Thursday, February 4

Don't know why I even bother coming online when I am as tired as you are, and when I can't wait to submit my RJ and go to sleep as well.
I wished I had finished my RJ earlier, and went to sleep right after I reached home.
Who says I didn't go through it means I will never understand?
It's just whether you want to, or not.
Because I don't have to show it all out that I know, I know & I know.
Or rather, idk how to make you feel better.

Fuck I wake up every morning, thinking of skipping school.
I hate this seriously. Pissed off. Complain about school. & At the end of the day, it's still my own fault again.
I don't like it I don't like it I don't like it when I wake up thinking of skipping school and going back to sleep.
I miss those nights, my disciplined days, when I will go offline by 12am, or even not come online at night at all on soccer days.
JTSYM.
Fine. Push the blame away, I'll still have to claim it back in the end.
Rubbish rubbish rubbish.
What has RP done to make me hate school so much?
I still don't understand why they want to put FA UT3 on Saturday when I have my last FA problem on Friday. Freaky Friday.
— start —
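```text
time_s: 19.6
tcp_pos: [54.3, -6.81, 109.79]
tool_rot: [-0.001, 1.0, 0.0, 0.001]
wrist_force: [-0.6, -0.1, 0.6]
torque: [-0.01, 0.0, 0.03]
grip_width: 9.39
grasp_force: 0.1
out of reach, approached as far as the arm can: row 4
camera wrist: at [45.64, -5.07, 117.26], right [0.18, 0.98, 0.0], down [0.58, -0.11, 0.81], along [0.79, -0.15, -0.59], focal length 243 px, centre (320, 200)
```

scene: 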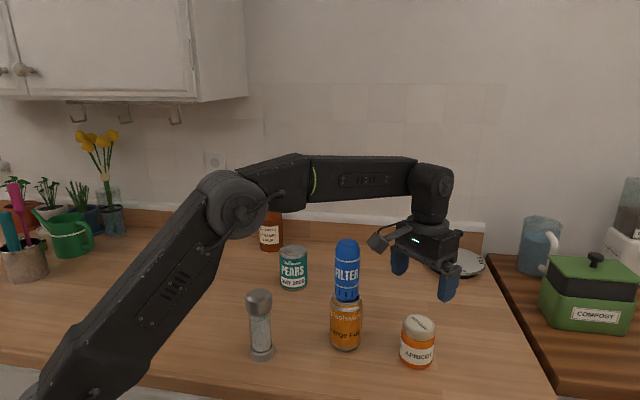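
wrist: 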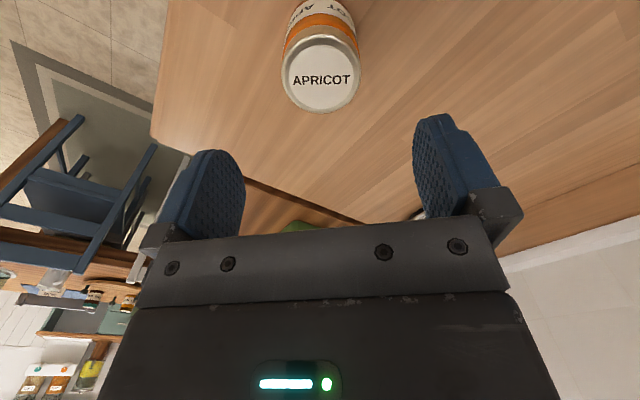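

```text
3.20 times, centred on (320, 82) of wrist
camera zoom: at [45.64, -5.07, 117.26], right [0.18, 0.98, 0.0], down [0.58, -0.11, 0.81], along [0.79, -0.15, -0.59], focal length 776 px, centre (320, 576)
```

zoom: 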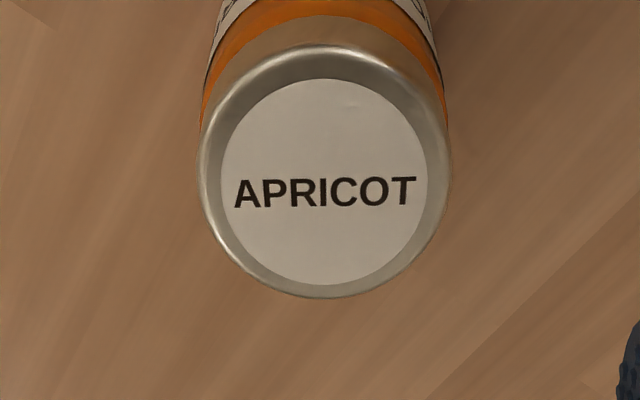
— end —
Emotional much about life at this hour.
Not a good sign. I see life as bullshit, most of the times, at this hour.
I see nothing that is worth living for in this world.
I only see the selfish world, and talk just like how I talk about people without remembering the good things they'd done for me.
Like now ah. But this is why I like to type it out. Because, that's actually not the real me. More like somebody who needs to scream it out loud, type out many things to calm down. Then that's me.

I'm a loner, at this hour.
All I was asking for, is wait for me.
Because I never want to be behind you, being all alone.